Penguin Random House: Random House Author Wesley Morgan Wins 2022 Colby Award
Random House author/journalist Wesley Morgan has won this year’s William E. Colby Award for his book, THE HARDEST PLACE: The American Military Adrift in Afghanistan’s Pech Valley. Norwich University in Northfield, Vermont, annually presents this award, now in its 23rd year, to a first solo work of fiction or nonfiction that has made a major contribution to the understanding of military history, intelligence operations or international affairs. The Colby Award was named for the late ambassador and former CIA director William E. Colby. Award winners receive a $5,000 author honorarium provided by the Pritzker Military Foundation.
“Wesley Morgan’s THE HARDEST PLACE is a brilliant and important story of modern war, deserving of the highest praise.

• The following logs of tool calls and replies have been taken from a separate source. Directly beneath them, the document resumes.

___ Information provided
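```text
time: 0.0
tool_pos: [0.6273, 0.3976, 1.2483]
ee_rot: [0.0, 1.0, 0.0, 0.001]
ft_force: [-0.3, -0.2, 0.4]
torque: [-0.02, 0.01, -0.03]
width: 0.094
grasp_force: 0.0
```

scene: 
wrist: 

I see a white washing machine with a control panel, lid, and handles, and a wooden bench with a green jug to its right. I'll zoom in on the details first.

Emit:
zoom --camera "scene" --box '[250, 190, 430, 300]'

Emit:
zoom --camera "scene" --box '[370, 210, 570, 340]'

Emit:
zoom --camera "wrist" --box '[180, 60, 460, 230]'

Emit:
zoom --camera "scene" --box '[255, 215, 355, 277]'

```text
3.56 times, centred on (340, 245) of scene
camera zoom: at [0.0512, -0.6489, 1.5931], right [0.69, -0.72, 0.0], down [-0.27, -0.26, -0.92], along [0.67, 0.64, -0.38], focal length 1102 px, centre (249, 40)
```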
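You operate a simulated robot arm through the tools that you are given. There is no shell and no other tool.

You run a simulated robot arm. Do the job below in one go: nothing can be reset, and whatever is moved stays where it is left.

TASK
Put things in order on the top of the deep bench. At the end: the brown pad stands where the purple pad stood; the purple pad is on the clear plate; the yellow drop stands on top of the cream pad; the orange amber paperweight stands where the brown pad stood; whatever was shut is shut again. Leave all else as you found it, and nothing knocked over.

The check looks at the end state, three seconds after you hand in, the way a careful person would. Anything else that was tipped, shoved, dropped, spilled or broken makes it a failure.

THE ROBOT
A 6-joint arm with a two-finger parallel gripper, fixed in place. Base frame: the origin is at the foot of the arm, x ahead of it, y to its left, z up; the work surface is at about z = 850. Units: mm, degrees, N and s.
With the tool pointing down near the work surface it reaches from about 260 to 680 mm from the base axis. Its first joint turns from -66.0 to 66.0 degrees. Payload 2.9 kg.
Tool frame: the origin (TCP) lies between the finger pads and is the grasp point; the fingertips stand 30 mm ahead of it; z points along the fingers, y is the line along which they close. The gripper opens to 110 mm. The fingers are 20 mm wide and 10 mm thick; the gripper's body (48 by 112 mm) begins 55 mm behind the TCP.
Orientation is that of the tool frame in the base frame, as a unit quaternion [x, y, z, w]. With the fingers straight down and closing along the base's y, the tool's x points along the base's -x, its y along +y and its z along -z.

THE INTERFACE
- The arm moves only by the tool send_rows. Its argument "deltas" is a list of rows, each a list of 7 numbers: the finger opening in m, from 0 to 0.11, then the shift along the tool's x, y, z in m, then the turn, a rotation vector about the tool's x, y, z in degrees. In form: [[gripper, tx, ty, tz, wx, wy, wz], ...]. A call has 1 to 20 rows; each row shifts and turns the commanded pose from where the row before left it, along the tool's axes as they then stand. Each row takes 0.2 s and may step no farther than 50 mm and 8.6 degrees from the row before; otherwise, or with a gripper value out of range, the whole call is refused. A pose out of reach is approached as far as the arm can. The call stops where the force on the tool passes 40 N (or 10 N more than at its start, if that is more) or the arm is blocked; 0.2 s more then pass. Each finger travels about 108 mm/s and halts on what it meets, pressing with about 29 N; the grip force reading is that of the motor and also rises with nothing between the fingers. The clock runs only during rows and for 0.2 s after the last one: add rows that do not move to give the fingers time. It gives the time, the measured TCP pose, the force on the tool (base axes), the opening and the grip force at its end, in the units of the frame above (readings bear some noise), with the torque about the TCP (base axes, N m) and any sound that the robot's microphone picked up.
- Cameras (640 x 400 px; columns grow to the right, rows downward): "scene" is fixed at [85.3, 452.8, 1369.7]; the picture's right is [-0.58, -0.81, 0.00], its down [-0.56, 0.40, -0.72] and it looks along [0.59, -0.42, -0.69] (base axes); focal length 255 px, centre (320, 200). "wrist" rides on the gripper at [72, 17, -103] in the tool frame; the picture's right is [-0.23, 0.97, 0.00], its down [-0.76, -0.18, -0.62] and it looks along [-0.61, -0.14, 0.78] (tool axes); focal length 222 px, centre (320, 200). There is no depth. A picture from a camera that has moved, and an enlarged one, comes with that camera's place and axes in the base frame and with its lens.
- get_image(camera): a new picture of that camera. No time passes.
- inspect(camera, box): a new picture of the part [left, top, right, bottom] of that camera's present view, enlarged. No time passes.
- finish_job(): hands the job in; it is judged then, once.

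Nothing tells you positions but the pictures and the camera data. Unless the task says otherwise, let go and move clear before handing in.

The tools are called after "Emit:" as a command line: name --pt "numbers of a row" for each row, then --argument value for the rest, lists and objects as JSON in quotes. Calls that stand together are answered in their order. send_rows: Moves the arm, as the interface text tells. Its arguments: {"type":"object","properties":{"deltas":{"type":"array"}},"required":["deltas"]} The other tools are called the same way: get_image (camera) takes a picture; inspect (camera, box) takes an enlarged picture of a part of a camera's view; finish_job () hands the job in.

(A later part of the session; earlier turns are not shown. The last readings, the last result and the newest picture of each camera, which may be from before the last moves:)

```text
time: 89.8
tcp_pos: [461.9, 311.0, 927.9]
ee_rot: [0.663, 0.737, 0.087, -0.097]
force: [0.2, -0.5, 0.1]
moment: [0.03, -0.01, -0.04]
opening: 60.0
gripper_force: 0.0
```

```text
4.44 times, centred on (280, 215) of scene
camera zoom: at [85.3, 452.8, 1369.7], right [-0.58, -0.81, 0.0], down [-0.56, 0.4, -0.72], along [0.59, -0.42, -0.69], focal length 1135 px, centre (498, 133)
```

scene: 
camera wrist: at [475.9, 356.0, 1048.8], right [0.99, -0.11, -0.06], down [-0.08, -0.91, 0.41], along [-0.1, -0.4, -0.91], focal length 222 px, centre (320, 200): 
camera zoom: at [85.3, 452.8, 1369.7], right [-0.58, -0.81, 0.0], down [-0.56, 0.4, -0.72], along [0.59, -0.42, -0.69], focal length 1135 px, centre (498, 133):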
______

It is exactly the kind of work that the Colby Award is intended to highlight and celebrate,” commented Alex Kershaw, Colby Award selection committee chairman, historian and bestselling author.
“I’m excited to receive this award for military and intelligence coverage, since using the lens of Kunar province’s Pech valley to illustrate how those two subjects blended together at key points during the twenty-year U.S. war in the Afghan east was one of my goals with THE HARDEST PLACE,” Morgan said. “It’s also an honor to join the company of past award recipients, including an Army Ranger who served in Kunar, Paul Scharre; a Marine Harrier pilot who flew missions over the Pech, Michael Franzak; Bing West, who covered the war in the Pech and the Korengal; and Karl Marlantes, whose Vietnam novel Matterhorn I read just before my first trip to the Pech and was reminded of when the battalion commander in the valley turned out to be reading it as well.”
Our congratulations to Mr. Morgan, his editor, Molly Turpin, and everyone at Random House.
THE HARDEST PLACE is the story of one of the twenty-first century’s most unforgiving battlefields and a portrait of the American military that fought there. Morgan first visited the Pech in 2010, while he was still a college student embedding with military units as a freelancer. By then, the Pech and its infamous tributary the Korengal had become emblematic of the war, but Morgan found that few of the troops fighting there could explain why their remote outposts had been built. In THE HARDEST PLACE, he unravels the history those troops didn’t know, captures the culture and reality of the war through both American and Afghan eyes, and reports on the snowballing American missteps that made each unit’s job harder than the last as storied outfits like Marines, paratroopers, Rangers, Green Berets, and SEALs all took their turn.